### Challenge
Select every line below containing the word "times".

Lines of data
----
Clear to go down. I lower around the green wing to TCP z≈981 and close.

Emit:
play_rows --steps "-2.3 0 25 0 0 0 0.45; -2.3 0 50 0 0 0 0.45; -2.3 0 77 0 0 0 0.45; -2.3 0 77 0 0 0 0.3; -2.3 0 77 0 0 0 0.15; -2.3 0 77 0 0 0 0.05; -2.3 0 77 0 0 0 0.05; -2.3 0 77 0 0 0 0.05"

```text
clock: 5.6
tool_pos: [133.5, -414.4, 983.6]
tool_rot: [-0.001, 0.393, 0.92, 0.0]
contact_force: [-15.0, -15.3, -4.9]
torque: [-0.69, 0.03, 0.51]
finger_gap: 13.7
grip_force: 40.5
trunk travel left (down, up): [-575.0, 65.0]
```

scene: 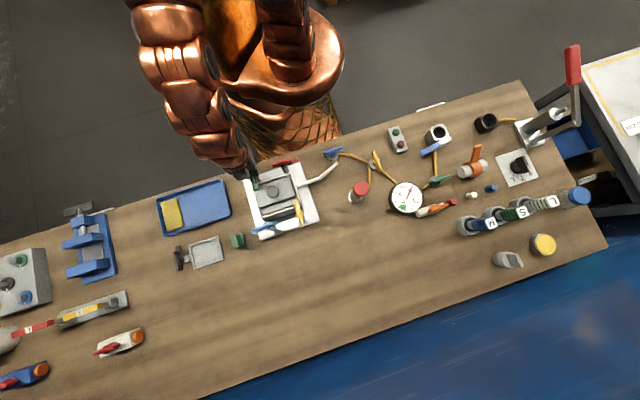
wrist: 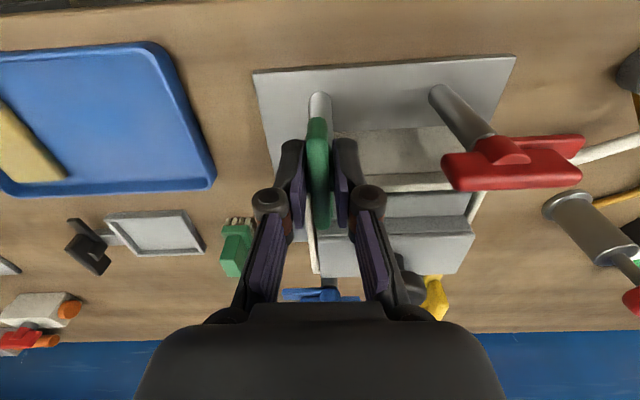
----
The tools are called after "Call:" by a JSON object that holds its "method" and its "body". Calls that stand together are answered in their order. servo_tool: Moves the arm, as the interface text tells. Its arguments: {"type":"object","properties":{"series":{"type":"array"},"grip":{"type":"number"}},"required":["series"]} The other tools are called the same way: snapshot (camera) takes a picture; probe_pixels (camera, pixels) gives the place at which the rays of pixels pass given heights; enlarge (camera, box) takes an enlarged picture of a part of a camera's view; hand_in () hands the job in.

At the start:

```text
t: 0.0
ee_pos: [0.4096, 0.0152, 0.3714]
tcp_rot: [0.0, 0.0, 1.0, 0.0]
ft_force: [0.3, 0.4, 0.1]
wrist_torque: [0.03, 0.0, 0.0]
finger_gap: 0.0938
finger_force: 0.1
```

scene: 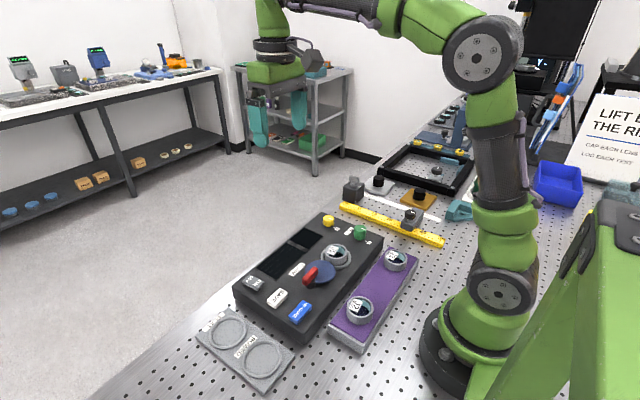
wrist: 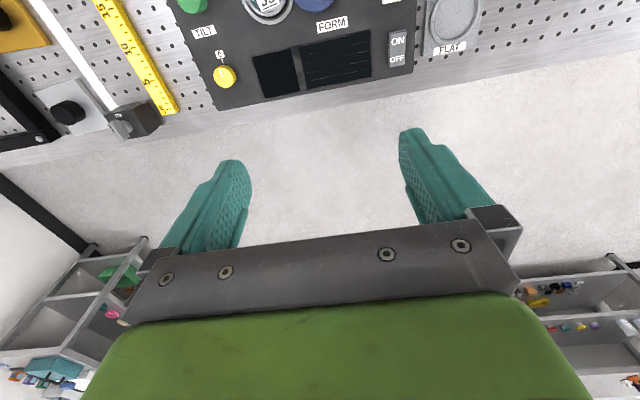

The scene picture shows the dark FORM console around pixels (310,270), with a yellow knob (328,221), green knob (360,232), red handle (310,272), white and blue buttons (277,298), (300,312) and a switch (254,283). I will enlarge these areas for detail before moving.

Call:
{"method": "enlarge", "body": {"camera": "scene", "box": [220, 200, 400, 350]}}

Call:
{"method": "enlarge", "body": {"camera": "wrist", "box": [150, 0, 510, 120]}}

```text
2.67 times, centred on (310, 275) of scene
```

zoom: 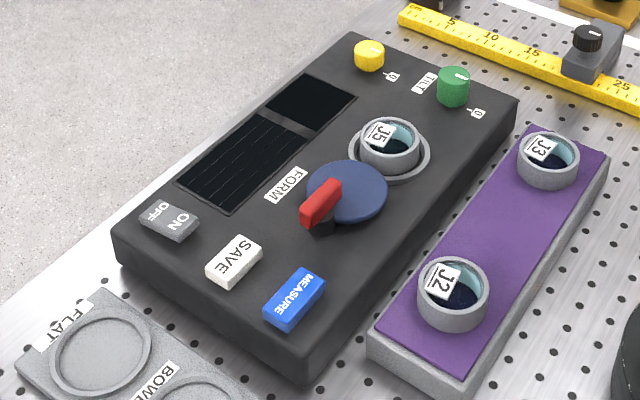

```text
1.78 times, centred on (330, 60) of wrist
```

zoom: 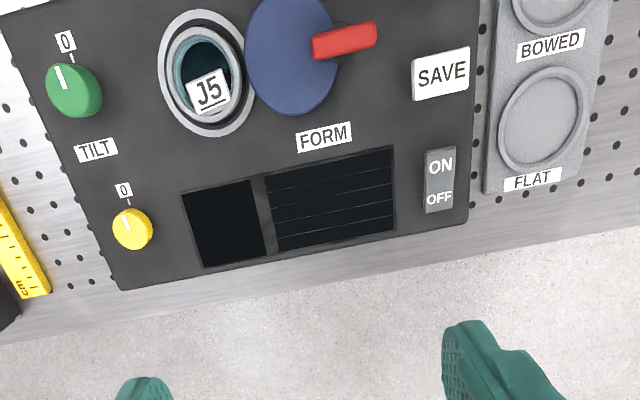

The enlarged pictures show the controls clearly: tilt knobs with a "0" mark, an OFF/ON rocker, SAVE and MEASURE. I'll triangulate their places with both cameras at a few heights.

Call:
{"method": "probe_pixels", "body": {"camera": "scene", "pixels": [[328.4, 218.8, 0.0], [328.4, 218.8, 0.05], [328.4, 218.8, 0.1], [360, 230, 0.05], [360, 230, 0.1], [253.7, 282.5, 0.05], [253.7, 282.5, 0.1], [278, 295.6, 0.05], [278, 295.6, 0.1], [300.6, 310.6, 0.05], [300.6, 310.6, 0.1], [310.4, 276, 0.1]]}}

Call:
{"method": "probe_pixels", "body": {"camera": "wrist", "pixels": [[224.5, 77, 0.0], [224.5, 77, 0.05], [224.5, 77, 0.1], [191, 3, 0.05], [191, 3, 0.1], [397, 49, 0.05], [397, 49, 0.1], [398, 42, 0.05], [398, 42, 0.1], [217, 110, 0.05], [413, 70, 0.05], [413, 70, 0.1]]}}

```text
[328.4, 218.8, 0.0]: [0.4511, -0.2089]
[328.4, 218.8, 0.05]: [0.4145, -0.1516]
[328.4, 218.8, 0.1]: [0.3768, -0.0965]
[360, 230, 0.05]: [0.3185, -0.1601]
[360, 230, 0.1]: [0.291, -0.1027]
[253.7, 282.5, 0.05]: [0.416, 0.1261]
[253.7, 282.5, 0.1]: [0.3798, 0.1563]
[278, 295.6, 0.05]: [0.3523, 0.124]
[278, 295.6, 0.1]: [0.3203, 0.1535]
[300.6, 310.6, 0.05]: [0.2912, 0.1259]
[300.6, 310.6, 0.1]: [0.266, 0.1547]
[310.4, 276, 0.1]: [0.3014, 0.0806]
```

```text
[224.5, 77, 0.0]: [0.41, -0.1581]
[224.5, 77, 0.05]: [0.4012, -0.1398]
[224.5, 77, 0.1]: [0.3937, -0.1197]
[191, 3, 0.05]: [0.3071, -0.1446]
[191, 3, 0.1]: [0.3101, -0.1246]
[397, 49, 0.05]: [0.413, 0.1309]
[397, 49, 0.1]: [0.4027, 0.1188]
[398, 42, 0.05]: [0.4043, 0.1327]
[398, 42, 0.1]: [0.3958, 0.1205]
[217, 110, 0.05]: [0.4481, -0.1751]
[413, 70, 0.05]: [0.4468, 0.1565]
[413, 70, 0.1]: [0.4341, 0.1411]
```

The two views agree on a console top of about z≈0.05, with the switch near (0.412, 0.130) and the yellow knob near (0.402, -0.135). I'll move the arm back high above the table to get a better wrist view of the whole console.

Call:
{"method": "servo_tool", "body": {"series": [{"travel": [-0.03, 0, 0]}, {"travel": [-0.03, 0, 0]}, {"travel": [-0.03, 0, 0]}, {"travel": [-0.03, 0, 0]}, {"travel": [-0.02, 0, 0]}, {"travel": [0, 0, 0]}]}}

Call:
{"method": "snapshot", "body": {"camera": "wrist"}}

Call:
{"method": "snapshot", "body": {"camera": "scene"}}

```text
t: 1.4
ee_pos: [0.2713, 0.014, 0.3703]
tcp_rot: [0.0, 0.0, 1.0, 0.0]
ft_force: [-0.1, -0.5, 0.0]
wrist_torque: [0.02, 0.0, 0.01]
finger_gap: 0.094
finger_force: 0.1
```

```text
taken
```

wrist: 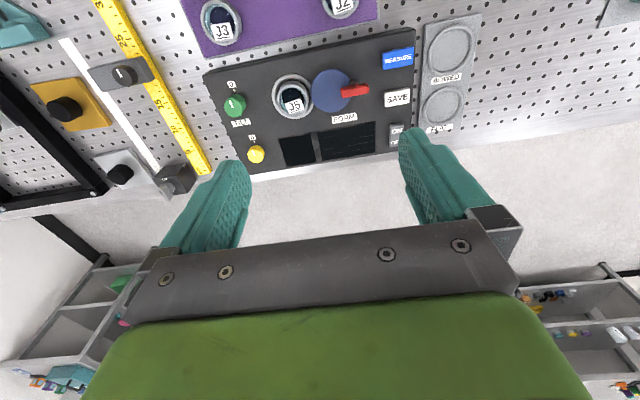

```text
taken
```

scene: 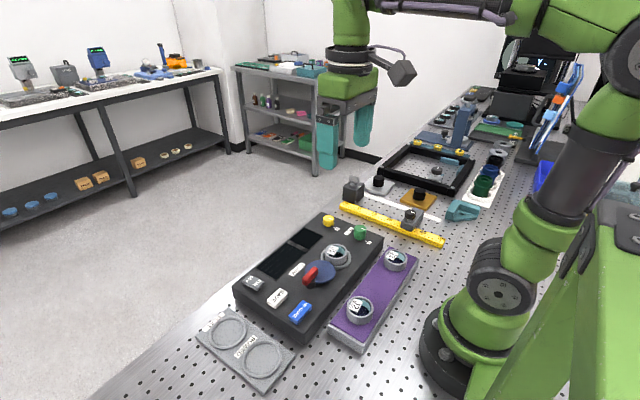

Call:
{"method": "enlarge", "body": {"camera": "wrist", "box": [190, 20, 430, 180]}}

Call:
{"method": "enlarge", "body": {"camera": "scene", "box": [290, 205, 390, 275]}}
----
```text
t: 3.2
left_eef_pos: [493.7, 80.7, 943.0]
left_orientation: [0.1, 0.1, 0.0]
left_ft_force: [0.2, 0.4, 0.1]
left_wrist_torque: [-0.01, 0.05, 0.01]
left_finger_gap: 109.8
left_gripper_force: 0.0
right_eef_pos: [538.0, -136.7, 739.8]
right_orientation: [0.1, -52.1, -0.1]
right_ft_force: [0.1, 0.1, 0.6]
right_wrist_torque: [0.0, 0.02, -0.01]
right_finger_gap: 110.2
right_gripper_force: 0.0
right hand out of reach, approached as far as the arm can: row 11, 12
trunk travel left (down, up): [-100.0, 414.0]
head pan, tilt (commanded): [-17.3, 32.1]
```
----
### Solution below
2.67 times, centred on (310, 275) of scene
1.78 times, centred on (330, 60) of wrist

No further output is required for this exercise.